As with the other models we are interested in the price of zero-coupon bond with a face value of $1. For a maturity time $ T $ the bond price at time $ t $ is given by

$ P(t,T)=\frac{P(0,T)}{P(0,t)}\exp{(A(t,T))} \! $

here

$ A(t,T)=\frac{1}{2}(V(t,T) - V(0,T) + V(0,t) ) \!-x(t)\frac{1-e^{-a(T-t)}}{a} -y(t)\frac{1-e^{-b(T-t)}}{b}.\! $

and

$ V(t,T)= \frac{\sigma^2}{a^2} \left[T-t+\frac{2}{a}e^{-a(T-t)}-\frac{1}{2a}e^{-2a(T-t)}-\frac{3}{2a}\right]\!+ \frac{\eta^2}{b^2}\left[T-t+\frac{2}{b}e^{-b(T-t)}-\frac{1}{2b}e^{-2b(T-t)}-\frac{3}{2b}\right]\!+ 2\rho\frac{\sigma\eta}{ab}\left[T-t+\frac{e^{-a(T-t)}-1}{a}+\frac{e^{-b(T-t)}-1}{b}-\frac{e^{-(a+b)(T-t)}-1}{a+b}\right],\! $


and $ P(0,t) $ is the initial discount bond price.

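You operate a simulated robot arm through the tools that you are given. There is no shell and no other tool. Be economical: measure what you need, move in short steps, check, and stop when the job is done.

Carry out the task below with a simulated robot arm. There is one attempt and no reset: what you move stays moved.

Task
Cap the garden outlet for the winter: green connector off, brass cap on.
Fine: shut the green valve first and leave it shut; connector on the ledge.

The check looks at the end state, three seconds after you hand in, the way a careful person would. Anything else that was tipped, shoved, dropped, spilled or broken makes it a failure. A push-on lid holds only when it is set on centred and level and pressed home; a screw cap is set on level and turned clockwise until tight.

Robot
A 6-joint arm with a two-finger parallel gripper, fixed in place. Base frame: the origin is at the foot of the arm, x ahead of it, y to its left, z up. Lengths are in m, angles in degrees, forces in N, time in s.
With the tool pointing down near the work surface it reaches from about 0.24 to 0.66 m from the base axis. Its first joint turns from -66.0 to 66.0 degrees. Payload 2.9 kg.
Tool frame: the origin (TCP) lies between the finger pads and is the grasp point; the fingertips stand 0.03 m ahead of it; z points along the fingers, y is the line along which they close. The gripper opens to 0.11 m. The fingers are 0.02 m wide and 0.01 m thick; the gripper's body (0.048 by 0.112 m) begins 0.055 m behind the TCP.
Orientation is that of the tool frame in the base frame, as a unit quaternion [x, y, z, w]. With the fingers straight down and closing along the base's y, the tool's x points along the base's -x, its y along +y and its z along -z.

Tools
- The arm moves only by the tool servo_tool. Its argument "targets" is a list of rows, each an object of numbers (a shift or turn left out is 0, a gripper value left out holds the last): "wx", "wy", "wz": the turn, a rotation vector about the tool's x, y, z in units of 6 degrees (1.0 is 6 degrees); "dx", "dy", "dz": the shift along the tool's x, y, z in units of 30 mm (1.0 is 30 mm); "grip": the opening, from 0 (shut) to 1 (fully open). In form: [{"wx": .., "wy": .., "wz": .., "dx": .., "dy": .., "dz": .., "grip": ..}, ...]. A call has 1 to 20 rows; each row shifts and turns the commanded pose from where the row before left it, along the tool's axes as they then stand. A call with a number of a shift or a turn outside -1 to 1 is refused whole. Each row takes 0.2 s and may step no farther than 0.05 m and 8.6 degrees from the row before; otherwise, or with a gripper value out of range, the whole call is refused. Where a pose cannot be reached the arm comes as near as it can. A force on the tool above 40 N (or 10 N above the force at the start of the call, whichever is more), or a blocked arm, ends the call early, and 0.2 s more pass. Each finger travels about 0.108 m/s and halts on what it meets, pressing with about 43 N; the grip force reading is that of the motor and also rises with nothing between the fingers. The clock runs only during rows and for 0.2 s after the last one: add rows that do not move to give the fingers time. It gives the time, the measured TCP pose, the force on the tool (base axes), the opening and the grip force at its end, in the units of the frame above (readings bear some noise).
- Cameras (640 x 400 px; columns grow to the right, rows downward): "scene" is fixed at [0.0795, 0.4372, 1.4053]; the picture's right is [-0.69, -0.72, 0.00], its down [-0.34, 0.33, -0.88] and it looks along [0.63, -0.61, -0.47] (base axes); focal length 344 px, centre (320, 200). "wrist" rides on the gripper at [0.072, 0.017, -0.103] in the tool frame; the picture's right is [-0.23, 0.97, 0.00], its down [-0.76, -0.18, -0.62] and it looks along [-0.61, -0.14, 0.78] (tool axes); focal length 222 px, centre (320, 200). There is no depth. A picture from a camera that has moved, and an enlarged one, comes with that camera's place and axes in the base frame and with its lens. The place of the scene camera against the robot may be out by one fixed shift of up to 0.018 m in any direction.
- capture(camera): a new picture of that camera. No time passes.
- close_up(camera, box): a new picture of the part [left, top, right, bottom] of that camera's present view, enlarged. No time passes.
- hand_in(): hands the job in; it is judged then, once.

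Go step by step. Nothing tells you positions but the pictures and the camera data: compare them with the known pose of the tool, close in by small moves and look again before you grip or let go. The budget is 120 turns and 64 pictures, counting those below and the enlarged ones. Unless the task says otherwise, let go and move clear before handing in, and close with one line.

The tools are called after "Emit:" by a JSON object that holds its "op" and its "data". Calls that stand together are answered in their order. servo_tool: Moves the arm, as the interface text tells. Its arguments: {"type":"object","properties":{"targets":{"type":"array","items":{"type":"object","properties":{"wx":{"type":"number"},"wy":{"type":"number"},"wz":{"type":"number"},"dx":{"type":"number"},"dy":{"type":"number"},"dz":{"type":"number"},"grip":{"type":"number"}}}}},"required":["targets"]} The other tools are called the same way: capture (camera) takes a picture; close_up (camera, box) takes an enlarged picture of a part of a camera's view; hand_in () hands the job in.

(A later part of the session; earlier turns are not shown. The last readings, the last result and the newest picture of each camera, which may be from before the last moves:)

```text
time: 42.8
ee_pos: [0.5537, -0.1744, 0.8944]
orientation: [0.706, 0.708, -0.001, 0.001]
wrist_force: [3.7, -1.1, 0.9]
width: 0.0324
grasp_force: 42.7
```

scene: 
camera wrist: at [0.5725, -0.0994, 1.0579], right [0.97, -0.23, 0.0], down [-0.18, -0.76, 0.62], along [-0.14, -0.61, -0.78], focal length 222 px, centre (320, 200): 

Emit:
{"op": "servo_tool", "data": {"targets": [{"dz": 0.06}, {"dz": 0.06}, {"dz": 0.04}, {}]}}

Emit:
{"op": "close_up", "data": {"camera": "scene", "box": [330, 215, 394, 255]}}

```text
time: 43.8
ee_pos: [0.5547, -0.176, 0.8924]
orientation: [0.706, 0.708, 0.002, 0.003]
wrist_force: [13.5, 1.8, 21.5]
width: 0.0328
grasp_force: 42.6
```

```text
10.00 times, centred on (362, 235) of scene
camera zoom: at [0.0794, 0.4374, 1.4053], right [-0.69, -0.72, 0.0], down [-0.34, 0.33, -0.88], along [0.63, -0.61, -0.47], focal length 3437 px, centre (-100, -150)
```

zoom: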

The G2++ Model in ThetaML Code

We show below how G2++ is modelled in ThetaML:

model Gaussian2Factor
%This model simulates the G2++ short rates
%Example input parameters:
%a = 0.773511777, b = 0.082013014, sigma = 0.022284644
%eta = 0.010382461, rho = -0.701985206, ht = 1/12, t = 1
%F0 = [0.0103, 0.0149, 0.0199, 0.0242, 0.0259]
%T0 = [1, 2, 3, 4, 5]
    import a      "Mean reversion speed for x process"
    import b      "Mean reversion speed for y process"
    import sigma  "Volatility of the x process"
    import eta    "Volatility of the y process"
    import rho    "Instantaneous correlation between x and y"
    import ht     "Discretization time step"
    import t      "Simulation time horizon"
    import F0     "Initial forward rates"
    import T0     "Initial forward rate maturity times"
    export r      "Simulated short rates"
 
    %initial short rate is the forward rate F0 at time 0
    r = F0[1]
 
    fork
    	tBefore = 0
    	%loop through the initial forward rates and maturity times
        loop f, ti : F0, T0
            ft = f
            dtf = ti - tBefore
            %theta advances time to the next maturiy time
            theta dtf
            tBefore = ti
        end
    end
 
    x = 0
    y = 0
    loop t/ht
        phi = ft + (0.5*sigma^2/a^2) * (1-exp(-a*@time))^2 + (0.5*eta^2/b^2) * (1-exp(-b*@time))^2
        + rho*sigma*eta/(a*b) * (1-exp(-a*@time)) * (1-exp(-b*@time))
        %theta advances time by ht step
        theta ht
 
        % the two additive factor Gaussian model (G2++)
 
        dW1 = sqrt(ht)*randn()
        dW2 = sqrt(ht)*randn()
 
        dx = -a*x*ht + sigma*dW1
        dy = -b*y*ht + eta*rho*dW2 + eta*sqrt(1-rho^2)*dW2
 
        x = x + dx
        y = y + dy
        r = x + y + phi
    end
 
    % the final value for ft
    ft = ft
end


References

  1. 1.0 1.1 1.2 Hull, John C, 2006, Options, Futures, and Other Derivatives (6th ed. ed.). Upper Saddle River, N.J: Prentice Hall. p657–658. ISBN 0131499084.
  2. Brigo Damiano, and Fabio Mercurio, 2001. Interest Rate Models – Theory and Practice with Smile, Inflation and Credit (2nd ed. 2006 ed.). Springer Verlag. ISBN 978-3-540-22149-4.